══ Data ══
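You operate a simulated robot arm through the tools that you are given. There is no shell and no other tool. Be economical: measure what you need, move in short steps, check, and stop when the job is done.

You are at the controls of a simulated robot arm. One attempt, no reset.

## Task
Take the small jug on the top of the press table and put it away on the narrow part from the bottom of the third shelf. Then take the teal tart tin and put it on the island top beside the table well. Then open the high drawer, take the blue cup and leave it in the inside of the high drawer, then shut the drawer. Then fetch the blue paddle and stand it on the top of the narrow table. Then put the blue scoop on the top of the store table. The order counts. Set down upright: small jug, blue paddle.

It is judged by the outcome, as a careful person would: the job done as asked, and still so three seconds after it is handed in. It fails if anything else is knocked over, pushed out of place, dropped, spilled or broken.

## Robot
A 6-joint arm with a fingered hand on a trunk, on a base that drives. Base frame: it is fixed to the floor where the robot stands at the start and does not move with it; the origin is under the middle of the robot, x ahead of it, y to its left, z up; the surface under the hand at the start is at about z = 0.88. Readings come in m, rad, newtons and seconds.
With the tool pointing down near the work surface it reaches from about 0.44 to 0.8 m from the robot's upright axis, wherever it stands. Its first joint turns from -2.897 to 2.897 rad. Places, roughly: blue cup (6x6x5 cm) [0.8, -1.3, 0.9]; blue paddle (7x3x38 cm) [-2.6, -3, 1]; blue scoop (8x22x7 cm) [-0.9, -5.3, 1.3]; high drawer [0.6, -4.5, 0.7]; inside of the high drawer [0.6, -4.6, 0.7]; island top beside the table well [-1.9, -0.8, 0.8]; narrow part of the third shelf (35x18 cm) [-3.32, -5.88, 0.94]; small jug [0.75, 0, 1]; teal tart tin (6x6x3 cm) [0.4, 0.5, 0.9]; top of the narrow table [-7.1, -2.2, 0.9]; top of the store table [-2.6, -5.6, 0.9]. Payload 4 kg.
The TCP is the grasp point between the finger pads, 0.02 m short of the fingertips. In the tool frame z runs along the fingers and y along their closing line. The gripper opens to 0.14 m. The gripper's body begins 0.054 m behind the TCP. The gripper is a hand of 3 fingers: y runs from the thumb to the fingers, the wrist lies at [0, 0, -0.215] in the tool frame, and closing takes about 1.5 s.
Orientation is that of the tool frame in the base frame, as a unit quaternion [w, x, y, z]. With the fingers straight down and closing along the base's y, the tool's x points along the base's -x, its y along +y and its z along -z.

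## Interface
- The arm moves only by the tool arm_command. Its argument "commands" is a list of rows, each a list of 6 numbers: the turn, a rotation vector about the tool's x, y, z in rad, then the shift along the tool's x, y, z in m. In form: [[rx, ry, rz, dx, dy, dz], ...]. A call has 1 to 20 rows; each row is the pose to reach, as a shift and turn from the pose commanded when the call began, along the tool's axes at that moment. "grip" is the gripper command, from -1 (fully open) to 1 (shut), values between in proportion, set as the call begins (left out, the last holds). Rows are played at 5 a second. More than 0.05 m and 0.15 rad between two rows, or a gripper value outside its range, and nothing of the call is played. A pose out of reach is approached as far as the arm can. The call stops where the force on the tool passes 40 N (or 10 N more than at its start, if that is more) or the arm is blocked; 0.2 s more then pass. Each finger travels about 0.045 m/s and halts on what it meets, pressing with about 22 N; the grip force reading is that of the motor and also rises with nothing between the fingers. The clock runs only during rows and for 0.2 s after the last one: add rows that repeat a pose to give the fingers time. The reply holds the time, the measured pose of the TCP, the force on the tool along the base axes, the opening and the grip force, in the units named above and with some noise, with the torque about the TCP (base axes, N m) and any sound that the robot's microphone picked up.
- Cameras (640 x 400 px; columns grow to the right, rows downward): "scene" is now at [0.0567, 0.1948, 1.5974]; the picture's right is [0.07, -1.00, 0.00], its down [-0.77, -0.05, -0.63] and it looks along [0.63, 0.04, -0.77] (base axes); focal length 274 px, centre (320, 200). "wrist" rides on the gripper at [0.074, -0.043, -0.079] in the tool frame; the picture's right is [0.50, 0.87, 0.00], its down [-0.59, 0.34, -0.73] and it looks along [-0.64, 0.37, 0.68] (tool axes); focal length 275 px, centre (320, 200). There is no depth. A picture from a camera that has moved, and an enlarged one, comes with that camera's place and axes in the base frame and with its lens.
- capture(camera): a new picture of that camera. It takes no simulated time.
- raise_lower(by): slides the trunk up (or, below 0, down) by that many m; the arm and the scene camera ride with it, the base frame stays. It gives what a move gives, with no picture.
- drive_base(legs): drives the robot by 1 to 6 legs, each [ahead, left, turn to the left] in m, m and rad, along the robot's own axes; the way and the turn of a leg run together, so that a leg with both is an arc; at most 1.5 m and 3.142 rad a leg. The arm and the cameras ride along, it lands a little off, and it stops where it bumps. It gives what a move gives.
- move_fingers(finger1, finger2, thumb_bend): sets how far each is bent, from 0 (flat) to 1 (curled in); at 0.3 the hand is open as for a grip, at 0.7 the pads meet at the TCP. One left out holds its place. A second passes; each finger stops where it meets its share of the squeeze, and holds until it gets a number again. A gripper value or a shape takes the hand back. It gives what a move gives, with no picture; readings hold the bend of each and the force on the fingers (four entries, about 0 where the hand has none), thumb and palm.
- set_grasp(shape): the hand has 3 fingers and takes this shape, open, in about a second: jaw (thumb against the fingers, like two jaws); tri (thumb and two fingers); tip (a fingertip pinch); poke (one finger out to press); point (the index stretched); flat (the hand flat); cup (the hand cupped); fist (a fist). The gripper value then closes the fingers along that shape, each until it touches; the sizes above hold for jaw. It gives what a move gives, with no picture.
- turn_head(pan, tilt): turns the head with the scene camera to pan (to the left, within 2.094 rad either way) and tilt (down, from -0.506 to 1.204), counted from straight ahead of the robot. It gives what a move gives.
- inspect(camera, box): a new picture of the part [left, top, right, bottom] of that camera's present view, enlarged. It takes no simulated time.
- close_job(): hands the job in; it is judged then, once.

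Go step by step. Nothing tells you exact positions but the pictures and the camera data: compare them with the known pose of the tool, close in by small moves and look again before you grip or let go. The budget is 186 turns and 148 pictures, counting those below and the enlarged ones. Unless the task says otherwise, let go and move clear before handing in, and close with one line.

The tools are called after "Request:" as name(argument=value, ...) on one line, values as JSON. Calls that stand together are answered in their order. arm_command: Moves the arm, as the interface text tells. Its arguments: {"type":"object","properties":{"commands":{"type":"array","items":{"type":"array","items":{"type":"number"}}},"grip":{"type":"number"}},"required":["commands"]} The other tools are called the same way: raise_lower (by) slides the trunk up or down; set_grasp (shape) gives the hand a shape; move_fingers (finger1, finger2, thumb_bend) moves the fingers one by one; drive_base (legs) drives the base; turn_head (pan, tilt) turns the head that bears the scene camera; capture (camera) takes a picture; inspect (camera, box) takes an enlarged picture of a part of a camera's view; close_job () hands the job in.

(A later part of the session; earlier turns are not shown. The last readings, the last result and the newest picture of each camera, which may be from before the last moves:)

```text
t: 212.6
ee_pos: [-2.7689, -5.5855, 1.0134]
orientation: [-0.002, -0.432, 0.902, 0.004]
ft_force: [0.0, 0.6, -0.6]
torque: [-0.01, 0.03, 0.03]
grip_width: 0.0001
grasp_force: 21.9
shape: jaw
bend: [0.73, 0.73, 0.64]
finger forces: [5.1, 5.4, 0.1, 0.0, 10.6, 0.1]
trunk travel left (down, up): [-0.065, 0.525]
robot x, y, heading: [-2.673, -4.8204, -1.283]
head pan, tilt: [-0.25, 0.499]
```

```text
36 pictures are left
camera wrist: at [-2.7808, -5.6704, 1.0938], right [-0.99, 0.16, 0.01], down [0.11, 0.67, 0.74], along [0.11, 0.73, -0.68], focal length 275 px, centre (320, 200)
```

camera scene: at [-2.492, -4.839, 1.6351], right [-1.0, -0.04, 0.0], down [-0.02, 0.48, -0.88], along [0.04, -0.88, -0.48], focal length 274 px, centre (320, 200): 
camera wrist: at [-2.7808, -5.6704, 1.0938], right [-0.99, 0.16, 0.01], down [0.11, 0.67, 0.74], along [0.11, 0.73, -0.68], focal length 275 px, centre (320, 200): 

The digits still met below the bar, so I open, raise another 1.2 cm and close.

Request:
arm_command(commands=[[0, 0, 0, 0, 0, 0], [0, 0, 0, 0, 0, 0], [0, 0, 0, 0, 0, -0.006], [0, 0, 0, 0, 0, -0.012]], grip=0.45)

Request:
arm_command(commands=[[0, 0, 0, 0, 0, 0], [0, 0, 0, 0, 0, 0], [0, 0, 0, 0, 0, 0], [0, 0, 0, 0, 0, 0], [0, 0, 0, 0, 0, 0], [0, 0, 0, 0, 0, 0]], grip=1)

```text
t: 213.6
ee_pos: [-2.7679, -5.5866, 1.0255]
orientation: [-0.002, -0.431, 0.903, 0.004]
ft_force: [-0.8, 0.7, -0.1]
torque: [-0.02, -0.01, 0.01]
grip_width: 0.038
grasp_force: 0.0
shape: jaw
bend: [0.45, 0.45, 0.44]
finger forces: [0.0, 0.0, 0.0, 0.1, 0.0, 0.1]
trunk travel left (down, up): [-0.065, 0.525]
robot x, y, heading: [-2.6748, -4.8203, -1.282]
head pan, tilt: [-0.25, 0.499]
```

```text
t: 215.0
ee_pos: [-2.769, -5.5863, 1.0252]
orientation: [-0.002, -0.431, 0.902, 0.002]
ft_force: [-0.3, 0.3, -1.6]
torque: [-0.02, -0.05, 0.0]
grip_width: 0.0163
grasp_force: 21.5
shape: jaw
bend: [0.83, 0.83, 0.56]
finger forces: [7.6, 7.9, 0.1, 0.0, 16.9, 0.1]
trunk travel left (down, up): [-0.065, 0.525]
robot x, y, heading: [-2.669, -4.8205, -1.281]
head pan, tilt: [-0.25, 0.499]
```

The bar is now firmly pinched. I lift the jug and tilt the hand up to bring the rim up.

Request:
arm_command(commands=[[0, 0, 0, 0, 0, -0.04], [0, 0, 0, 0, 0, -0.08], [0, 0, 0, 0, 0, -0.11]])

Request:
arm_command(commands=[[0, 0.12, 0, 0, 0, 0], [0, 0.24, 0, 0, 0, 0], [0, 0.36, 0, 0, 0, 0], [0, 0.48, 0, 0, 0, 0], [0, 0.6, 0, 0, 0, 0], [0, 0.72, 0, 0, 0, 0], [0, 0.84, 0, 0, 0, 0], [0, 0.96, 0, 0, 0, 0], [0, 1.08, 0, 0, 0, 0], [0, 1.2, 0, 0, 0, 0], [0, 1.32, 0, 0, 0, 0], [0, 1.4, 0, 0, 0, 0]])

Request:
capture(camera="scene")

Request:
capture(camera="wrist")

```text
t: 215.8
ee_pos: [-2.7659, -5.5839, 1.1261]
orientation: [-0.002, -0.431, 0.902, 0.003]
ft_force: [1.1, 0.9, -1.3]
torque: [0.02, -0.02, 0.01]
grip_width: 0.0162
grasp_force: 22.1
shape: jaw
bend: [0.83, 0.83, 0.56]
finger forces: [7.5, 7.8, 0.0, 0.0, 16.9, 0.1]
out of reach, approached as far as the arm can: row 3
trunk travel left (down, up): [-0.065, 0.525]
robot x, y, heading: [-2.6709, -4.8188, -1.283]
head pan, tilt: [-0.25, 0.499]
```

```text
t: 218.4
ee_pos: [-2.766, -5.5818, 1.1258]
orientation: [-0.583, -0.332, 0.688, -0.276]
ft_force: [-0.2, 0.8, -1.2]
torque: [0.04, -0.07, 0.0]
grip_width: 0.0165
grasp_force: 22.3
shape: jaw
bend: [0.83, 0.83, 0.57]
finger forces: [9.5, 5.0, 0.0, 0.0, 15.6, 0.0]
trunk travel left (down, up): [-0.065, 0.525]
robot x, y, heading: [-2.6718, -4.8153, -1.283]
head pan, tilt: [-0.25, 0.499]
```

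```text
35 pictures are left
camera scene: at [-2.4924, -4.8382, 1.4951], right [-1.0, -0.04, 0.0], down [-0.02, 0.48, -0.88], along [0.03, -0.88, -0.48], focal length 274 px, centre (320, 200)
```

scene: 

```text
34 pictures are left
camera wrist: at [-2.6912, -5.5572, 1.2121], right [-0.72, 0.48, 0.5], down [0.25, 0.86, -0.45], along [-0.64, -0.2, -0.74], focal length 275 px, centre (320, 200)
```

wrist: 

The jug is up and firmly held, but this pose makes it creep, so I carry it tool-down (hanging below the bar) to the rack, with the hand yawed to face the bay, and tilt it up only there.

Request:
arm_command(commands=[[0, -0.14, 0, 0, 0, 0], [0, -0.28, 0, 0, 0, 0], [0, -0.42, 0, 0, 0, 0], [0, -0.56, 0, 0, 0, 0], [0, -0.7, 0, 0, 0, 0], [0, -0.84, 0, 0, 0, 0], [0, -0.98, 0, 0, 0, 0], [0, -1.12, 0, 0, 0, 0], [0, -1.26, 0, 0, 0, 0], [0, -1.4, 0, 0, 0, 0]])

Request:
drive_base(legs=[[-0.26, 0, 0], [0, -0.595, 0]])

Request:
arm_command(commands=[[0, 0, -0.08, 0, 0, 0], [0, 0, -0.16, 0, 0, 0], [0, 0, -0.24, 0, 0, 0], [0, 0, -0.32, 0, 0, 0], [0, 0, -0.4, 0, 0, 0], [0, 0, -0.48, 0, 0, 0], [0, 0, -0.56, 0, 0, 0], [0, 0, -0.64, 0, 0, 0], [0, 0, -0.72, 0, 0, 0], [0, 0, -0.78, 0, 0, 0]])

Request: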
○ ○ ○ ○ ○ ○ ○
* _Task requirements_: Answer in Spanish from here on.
═══
* _Task requirements_: Everything from the line that contains "A 6-joint arm" through the line that contains "With the tool" is to be transcribed exactly, and nothing outside that range.

* _Reply to the exercise_:
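A 6-joint arm with a fingered hand on a trunk, on a base that drives. Base frame: it is fixed to the floor where the robot stands at the start and does not move with it; the origin is under the middle of the robot, x ahead of it, y to its left, z up; the surface under the hand at the start is at about z = 0.88. Readings come in m, rad, newtons and seconds.
With the tool pointing down near the work surface it reaches from about 0.44 to 0.8 m from the robot's upright axis, wherever it stands. Its first joint turns from -2.897 to 2.897 rad. Places, roughly: blue cup (6x6x5 cm) [0.8, -1.3, 0.9]; blue paddle (7x3x38 cm) [-2.6, -3, 1]; blue scoop (8x22x7 cm) [-0.9, -5.3, 1.3]; high drawer [0.6, -4.5, 0.7]; inside of the high drawer [0.6, -4.6, 0.7]; island top beside the table well [-1.9, -0.8, 0.8]; narrow part of the third shelf (35x18 cm) [-3.32, -5.88, 0.94]; small jug [0.75, 0, 1]; teal tart tin (6x6x3 cm) [0.4, 0.5, 0.9]; top of the narrow table [-7.1, -2.2, 0.9]; top of the store table [-2.6, -5.6, 0.9]. Payload 4 kg.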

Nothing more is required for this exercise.